A lot of these [famous and successful] Asian women have historically been with white men. That’s the simplest and most honest way to get to it. A lot of the distrust [from Asian men] is that these women are going to upheld as aspirational figures for Asian Americans, especially young Asian American girls to look up…. And this is clearly the result of a biased system in which [order to succeed as an Asian woman], you need access to those white spaces, which usually comes with having white partners and friends.
In Alex Tizon’s book, “Big Little Man,” he’s going over his mother’s journals and his mother was taking notes on her experiences assimilating into American society and her husband’s. It was night and day. His mother was being invited all over the place and doors were opened by white men, while his father was getting doors shut in his face, even though he was an experienced attorney. That is an extreme example, perhaps, but I think that pattern is seen over and over again.
Tensions are high, so I don’t doubt there are bad actors who do want suppression for suppression’s sake because it’s an uncomfortable topic and it would have to get too real. But there is also a legitimate case to be made that opening a treatment of this subject that is pitch-perfect — and maybe there is no pitch-perfect — does tend to come with a lot of, as Chris would say, “dumbshittery,” that does make lives difficult for good actors who are trying to do good work. It’s really hard to parse through that signal.

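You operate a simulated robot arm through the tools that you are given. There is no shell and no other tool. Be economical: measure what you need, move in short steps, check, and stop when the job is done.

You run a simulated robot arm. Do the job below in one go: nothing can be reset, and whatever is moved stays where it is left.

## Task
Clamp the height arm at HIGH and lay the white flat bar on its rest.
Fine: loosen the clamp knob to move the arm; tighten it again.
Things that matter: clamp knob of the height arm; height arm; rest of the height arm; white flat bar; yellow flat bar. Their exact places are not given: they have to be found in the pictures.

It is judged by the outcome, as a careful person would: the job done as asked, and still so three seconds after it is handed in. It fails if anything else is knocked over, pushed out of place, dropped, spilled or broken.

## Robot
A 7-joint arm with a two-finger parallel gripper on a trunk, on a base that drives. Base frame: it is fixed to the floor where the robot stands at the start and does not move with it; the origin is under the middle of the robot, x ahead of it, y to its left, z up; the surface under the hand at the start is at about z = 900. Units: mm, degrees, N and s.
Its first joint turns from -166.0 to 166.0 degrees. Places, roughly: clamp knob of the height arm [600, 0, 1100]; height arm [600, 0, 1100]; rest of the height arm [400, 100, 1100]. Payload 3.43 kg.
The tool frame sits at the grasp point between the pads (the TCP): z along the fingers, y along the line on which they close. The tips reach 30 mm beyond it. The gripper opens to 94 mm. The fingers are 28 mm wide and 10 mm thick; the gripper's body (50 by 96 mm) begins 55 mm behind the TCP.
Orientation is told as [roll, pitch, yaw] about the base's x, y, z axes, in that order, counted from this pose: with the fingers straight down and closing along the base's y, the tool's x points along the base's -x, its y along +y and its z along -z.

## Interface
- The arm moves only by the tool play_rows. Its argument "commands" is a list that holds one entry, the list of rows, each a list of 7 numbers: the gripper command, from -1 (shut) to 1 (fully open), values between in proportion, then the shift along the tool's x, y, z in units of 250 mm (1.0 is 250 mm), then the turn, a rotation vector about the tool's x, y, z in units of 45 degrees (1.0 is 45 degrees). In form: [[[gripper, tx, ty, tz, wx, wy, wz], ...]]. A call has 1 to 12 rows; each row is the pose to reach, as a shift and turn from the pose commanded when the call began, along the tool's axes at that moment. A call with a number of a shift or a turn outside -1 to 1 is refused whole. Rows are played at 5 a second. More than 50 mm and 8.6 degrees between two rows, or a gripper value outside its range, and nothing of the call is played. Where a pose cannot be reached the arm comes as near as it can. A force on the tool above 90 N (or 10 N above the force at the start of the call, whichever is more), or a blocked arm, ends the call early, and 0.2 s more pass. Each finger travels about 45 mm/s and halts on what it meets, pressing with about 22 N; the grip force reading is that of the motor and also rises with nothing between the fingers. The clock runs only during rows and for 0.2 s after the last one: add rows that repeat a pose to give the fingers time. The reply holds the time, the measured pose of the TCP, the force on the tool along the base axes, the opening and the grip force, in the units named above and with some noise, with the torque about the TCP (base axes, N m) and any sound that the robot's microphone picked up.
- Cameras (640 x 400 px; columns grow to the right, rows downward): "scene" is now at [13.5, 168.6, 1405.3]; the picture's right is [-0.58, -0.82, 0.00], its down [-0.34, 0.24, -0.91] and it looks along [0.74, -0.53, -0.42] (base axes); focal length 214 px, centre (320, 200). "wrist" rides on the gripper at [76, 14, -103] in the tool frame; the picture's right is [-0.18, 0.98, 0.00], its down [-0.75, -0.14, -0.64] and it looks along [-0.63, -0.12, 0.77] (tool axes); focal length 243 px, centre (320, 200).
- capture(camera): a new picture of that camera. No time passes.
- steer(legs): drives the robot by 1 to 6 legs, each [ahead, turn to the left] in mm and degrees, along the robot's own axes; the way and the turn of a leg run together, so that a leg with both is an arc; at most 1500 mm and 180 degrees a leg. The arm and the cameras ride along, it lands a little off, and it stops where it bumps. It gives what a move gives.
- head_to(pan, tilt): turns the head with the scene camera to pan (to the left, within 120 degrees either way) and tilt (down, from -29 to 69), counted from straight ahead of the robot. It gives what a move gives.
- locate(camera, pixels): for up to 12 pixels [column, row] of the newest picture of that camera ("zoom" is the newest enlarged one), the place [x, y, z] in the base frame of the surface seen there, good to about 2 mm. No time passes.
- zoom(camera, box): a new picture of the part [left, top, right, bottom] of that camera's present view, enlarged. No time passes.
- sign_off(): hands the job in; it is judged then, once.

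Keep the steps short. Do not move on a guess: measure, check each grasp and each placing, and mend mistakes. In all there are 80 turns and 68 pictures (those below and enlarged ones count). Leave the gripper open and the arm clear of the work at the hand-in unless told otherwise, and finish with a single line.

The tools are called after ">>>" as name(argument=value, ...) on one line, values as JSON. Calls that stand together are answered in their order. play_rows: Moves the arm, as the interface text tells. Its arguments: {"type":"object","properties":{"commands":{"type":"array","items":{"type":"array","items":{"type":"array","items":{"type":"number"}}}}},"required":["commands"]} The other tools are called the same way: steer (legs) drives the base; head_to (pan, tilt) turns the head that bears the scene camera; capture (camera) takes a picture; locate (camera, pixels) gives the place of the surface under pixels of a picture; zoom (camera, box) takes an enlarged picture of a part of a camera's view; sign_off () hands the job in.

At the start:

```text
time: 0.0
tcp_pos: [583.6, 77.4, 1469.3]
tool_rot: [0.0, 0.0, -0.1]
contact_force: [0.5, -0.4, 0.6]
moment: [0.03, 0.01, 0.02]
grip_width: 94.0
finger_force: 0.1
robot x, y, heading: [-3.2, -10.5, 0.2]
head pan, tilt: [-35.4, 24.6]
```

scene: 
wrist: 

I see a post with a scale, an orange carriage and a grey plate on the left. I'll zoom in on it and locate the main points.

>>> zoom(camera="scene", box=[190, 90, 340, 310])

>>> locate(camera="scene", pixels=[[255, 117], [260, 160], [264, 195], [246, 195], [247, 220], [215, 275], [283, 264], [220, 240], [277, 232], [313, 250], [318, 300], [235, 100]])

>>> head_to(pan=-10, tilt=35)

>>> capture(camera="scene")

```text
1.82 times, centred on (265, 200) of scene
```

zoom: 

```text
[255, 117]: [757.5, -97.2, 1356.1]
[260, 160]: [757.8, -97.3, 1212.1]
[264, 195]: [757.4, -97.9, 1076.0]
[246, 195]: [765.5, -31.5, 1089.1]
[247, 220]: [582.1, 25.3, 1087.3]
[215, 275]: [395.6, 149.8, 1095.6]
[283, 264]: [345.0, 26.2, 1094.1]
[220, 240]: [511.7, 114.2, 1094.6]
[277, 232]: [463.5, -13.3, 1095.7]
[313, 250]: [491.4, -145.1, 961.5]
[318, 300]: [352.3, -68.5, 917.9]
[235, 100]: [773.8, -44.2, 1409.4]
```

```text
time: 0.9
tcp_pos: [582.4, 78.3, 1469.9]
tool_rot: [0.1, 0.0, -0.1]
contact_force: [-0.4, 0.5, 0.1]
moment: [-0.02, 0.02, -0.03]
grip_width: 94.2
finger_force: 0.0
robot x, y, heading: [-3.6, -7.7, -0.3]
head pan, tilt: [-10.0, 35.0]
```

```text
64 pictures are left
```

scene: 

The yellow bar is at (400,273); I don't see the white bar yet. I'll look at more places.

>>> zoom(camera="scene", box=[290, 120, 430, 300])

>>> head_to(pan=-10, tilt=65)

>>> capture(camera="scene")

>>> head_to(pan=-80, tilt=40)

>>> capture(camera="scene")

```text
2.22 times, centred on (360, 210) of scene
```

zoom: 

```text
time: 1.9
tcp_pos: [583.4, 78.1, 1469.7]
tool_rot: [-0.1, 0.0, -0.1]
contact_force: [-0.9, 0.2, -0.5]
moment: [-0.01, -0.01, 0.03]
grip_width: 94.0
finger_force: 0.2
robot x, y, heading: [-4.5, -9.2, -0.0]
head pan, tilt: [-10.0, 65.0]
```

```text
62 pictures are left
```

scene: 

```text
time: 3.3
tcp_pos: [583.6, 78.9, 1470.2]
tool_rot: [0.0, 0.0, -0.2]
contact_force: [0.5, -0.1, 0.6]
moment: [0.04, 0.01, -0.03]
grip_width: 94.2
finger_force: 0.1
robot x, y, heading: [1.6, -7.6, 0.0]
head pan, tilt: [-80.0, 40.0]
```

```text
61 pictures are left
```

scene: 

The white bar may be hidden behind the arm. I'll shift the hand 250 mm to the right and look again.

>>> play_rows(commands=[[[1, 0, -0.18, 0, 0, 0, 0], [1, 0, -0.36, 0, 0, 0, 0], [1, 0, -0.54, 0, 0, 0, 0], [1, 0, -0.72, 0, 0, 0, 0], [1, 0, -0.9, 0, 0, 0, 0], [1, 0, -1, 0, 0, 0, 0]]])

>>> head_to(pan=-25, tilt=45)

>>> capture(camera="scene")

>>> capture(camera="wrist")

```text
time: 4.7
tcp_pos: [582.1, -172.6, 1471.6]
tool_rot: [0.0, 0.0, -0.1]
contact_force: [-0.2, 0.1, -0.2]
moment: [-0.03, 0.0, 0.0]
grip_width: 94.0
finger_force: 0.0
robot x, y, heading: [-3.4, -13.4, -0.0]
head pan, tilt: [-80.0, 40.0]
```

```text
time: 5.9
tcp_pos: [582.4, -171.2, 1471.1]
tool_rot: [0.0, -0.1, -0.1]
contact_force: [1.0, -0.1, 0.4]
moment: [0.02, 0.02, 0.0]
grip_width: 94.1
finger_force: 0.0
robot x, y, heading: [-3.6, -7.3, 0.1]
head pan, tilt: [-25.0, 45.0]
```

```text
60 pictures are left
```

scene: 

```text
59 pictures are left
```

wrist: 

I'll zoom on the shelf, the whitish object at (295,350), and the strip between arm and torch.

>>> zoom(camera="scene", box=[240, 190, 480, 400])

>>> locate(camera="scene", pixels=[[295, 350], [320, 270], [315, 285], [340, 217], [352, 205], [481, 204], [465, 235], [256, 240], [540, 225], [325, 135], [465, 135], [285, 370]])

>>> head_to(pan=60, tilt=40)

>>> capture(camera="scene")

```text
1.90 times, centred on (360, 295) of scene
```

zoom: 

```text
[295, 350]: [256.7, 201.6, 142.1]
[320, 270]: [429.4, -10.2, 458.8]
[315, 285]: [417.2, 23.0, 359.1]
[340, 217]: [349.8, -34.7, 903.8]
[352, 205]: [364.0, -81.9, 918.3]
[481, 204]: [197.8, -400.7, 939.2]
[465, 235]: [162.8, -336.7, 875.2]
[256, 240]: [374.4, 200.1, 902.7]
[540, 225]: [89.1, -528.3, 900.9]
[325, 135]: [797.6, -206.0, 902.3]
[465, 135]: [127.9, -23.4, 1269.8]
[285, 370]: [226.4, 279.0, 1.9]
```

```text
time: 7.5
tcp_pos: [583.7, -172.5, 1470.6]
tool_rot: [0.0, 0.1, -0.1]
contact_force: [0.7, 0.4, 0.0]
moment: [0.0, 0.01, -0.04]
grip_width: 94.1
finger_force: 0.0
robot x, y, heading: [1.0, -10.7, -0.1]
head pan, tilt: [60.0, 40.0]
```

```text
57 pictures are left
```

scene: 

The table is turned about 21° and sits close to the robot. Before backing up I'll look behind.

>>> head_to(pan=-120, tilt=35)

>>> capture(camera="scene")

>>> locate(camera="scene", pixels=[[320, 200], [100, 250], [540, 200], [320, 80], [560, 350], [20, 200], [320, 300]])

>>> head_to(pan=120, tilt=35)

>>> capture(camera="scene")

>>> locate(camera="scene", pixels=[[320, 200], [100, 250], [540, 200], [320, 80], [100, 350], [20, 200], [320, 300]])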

I see Asian guys and I’m thinking, what’s the mirror to that [angry online] identity? What’s causing that? There are things that I think we’re not aware of that we don’t see, that when I went online, I started to see. I started to see the sheer amount of trolling that was happening. I think a lot of it was done by white guys posing as Asian women…. I doubt it was Asian women, but a lot of these guys are young and dumb and they’re gullible. Or even knowing it’s a white troll, you know it’s effective because there are truths behind what they’re saying.